__What to do__
Repeat only the lines running from the beginning of the material through the line that contains "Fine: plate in".

———

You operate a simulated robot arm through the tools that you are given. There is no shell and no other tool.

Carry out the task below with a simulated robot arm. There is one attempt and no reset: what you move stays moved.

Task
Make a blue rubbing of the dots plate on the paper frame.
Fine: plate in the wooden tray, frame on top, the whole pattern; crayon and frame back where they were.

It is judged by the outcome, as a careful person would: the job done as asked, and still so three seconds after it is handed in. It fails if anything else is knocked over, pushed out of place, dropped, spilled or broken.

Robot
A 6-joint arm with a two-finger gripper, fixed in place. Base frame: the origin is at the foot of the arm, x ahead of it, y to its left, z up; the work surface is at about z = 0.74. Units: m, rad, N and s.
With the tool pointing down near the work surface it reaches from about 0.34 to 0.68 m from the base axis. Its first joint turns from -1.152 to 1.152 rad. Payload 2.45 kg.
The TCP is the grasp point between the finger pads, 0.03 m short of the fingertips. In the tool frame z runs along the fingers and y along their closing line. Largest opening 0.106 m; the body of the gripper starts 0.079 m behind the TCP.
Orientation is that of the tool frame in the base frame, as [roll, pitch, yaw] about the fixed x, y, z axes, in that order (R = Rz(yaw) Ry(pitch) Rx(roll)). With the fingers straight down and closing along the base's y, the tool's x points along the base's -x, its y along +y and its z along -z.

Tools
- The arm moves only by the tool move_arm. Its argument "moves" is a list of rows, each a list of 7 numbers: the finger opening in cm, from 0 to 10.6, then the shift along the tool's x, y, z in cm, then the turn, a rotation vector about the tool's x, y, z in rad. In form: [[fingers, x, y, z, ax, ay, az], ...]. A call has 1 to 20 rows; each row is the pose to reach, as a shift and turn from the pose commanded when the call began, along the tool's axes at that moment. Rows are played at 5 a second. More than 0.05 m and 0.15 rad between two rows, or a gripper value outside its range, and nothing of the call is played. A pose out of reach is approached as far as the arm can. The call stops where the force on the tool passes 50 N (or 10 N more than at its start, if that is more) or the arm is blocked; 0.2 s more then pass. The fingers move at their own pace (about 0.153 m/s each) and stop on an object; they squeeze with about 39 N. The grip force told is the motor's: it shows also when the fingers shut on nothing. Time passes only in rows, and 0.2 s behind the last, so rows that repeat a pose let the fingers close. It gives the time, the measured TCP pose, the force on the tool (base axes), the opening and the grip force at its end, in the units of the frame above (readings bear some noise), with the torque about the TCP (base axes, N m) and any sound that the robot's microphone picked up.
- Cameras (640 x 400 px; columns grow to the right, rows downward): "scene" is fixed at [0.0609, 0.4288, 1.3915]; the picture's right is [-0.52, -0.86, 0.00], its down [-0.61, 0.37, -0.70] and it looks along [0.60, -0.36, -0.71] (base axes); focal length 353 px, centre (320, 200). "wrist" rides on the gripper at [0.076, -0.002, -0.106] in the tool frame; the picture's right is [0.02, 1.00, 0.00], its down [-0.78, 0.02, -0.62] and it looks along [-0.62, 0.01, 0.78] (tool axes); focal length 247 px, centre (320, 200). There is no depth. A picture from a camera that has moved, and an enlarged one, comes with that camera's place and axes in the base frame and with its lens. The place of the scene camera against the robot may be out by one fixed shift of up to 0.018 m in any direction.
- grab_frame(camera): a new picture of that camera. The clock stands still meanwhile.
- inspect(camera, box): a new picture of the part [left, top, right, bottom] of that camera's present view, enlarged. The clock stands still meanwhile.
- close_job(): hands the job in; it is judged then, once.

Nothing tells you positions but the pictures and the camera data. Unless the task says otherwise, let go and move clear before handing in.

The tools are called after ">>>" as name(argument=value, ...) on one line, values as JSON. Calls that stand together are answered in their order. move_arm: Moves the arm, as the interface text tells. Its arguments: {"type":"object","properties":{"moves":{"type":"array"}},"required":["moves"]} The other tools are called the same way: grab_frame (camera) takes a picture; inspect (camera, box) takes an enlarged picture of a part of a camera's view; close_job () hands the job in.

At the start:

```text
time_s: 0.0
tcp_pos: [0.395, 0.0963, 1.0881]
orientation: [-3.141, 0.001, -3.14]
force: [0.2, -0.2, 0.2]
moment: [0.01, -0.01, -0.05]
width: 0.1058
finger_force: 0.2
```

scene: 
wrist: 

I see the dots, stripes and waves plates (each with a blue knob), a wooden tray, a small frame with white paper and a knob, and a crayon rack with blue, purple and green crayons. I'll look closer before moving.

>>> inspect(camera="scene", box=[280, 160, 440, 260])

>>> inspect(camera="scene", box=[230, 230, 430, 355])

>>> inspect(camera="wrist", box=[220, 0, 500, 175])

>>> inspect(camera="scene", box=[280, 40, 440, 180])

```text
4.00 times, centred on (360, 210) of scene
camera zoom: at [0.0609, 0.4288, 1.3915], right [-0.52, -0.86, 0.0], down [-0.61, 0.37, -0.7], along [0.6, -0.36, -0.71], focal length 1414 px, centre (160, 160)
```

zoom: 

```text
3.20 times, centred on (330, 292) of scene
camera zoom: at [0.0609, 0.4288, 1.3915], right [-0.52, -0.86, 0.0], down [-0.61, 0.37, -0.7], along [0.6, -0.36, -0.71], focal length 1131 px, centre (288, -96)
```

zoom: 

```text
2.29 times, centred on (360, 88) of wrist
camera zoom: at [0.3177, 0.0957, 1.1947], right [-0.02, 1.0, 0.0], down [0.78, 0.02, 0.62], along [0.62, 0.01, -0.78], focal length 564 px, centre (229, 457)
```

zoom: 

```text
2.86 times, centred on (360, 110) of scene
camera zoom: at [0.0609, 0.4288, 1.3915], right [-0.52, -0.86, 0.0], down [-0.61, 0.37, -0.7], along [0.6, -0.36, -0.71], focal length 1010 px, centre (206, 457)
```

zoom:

———

__In response__
You operate a simulated robot arm through the tools that you are given. There is no shell and no other tool.

Carry out the task below with a simulated robot arm. There is one attempt and no reset: what you move stays moved.

Task
Make a blue rubbing of the dots plate on the paper frame.
Fine: plate in the wooden tray, frame on top, the whole pattern; crayon and frame back where they were.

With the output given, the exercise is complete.